BEGIN Extract

Sempre que puder vou reavivar a polêmica dicotomia posta arbitrariamente entre razão e emoção. Ainda que não considere um par de opostos, pois não se anulam de forma alguma, e ainda que muitas vezes não se complementam, pois o excesso de uma sempre há de atrapalhar outra, diria que razão e emoção convivem perfeitamente. Mas afirmo que a emoção não é racional e a razão não é emocional. A não ser que isso seja extremamente necessário.
Tudo isso para dizer que parece que vou desistir de amar. Cansado de coisas inúteis nessa vida, vou tentar arranjar algo mais proveitosos para fazer. Então, desisto. E muito a contragosto.

segunda-feira, novembro 12, 2007

Não me quer sair o poema

Poema que não me quer sair poema, prosa que se insinua e me põe a andar na rua quando estou aqui dentro, preso, aqui dentro, com tudo preso aqui dentro de mim que ninguém ouve ou sabe, pouco importa dizer, ser ouvido e sabido, que o que dói não é o silêncio, mas sim o desperdício de palavras soltas ao vento. Que me custam o preço do sangue que jorra emoção pura, indescritível e indizível, que eu tento mesmo assim dizer, mesmo sem saber por quê. Ninguém para ouvir.

END Extract
BEGIN Stored data

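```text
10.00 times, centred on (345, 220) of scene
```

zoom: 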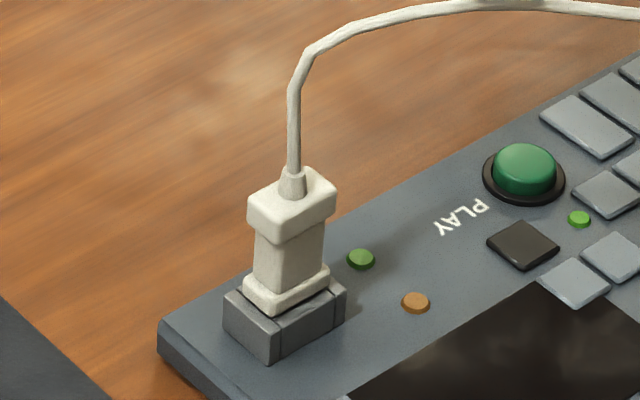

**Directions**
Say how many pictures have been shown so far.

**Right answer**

END Stored data

**Directions**
Transcribe the extract beginning at "Tudo isso para". Stop after "muito a contragosto.".

**Right answer**
Tudo isso para dizer que parece que vou desistir de amar. Cansado de coisas inúteis nessa vida, vou tentar arranjar algo mais proveitosos para fazer. Então, desisto. E muito a contragosto.